- [Reading text]:
>>

Bien que princes cadets, le prince Philippe et la princesse Marie, comte et comtesse de Flandre, sont les ancêtres de trois familles royales (Belgique, Italie et Luxembourg) et comptent six chefs d'Etat parmi leurs descendants (les rois Albert Ier, Léopold III, Baudouin Ier, Albert II et Philippe Ier, ainsi que le grand-duc Henri de Luxembourg). Et l'actuel roi des Belges s'appelle Philippe en mémoire de son arrière-arrière-grand-père. Après la guerre, les héritiers des comtes de Flandre vendent leurs demeures :  le palais de la Régence à la Banque de Bruxelles (puis racheté en 1982 par l'Etat belge qui le met à la disposition de la Cour des Comptes à partir de 1984), et le château des Amerois à la famille Solvay. Le palais de la Régence est ouvert au public à certaines occasions (fête nationale, journées du patrimoine, p.ex.). On peut voir leurs obiits au sein de l'église Saint-Jacques sur Coudenberg à Bruxelles (http://probelgicahainaut.blogspot.be/2012/08/leglise-saint-jacques-sur-coudenberg.html). Enfin, de l'écrin de la comtesse de Flandre, la famille royale belge ne possède plus rien, mais son diadème de perles et brillants provenant de sa grand-mère Stéphanie de Bade a été racheté par un musée de Tokyo, et son diadème de perles et diamants hérité de sa cousine Carola de Saxe est aujourd'hui présenté dans le musée du palais de Mannheim en Allemagne.

<<

- [Data section]:
>>

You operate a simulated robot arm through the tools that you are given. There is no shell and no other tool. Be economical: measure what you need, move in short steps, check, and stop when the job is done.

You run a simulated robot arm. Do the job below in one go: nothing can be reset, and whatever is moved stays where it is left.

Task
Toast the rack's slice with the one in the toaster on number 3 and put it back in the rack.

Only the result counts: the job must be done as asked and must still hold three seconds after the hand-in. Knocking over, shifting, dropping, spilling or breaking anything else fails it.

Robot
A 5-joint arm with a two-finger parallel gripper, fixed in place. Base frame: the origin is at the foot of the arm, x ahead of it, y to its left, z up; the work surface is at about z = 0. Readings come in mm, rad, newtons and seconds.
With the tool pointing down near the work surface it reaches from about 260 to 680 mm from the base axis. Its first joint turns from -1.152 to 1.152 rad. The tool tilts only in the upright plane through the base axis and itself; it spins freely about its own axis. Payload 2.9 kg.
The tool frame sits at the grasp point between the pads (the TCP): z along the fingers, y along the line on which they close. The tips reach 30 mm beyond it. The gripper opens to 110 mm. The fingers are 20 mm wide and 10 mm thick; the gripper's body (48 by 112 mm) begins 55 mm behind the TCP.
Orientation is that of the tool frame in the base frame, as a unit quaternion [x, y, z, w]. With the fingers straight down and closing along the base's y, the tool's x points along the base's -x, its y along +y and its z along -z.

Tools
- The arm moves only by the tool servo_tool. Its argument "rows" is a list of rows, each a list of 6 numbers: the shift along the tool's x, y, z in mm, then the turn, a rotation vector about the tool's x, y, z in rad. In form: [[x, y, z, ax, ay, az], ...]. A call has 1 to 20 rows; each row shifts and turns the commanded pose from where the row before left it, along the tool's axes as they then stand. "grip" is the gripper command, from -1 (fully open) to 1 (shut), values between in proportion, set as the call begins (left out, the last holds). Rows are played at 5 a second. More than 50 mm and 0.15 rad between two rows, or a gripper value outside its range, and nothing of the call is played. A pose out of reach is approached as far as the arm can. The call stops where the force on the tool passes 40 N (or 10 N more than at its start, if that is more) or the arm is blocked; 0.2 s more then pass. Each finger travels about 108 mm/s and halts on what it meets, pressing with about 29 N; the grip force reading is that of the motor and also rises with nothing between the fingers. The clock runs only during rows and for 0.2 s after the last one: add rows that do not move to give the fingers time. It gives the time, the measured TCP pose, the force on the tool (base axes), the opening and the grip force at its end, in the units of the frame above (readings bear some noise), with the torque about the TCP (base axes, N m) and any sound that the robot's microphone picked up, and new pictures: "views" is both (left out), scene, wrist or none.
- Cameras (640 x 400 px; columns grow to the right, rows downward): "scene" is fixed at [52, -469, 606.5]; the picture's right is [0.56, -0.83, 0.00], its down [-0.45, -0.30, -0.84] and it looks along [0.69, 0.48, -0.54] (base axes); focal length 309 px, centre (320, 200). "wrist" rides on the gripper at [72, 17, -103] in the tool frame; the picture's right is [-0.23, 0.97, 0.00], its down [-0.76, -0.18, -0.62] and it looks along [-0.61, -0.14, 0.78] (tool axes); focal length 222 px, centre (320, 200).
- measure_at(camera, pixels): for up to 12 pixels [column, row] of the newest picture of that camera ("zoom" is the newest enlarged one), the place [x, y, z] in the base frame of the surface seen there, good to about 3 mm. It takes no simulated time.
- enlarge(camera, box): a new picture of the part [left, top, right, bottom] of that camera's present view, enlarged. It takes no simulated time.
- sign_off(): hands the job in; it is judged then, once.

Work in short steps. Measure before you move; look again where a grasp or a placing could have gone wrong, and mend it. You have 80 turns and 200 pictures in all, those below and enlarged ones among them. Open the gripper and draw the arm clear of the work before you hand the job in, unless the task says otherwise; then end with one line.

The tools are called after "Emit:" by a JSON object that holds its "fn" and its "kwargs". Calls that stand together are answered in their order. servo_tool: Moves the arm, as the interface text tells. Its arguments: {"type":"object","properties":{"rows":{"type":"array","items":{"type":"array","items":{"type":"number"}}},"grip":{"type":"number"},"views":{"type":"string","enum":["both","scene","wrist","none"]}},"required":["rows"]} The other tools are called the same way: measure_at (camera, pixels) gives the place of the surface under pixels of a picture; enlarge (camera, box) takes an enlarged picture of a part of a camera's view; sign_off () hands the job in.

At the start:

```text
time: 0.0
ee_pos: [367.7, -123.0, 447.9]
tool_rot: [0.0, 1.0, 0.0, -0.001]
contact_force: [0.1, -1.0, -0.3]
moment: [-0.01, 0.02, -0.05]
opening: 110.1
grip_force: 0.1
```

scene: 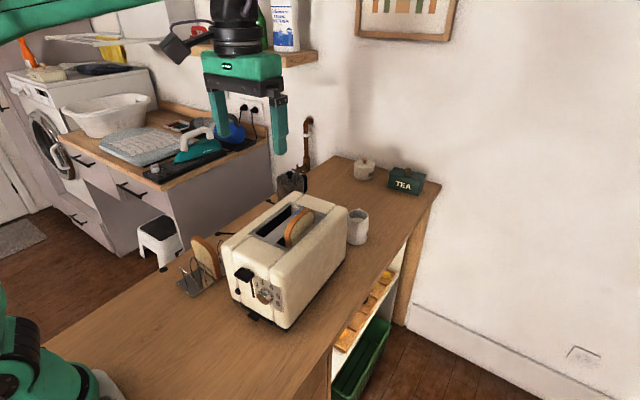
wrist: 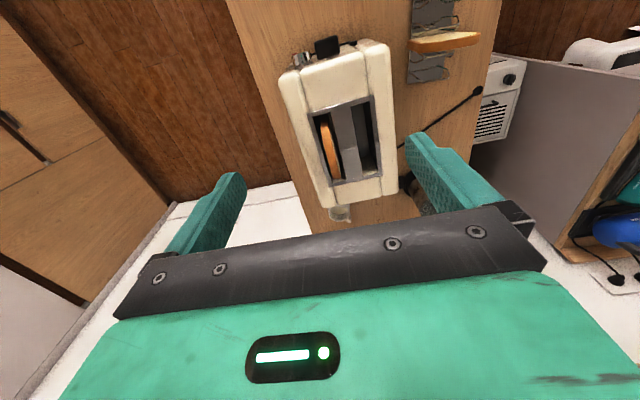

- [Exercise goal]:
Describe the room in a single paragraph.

<<

- [Exercise goal]:
Add the next paragraphs of the reading text.

- [Exercise response]:
Plus d'infos sur :

- leur fils Baudouin : http://familleroyalebelge.blogspot.be/2013/08/le-prince-baudouin-frere-du-roi.html

- leur fille Henriette :   http://familleroyalebelge.blogspot.be/2011/08/la-princesse-henriette-de-belgique.html

- leur fille Joséphine :  http://familleroyalebelge.blogspot.be/2012/11/la-princesse-josephine-de-belgique-1872.html

Copyright photos : le blog Noblesse et Royautés de Régine Salens.

2 commentaires:

  1. Des services de table en porcelaine ainsi que l'argenterie appartenant aux comtes de Flandre, sont passés en ventes publiques apres la mort de la princesse Liliane.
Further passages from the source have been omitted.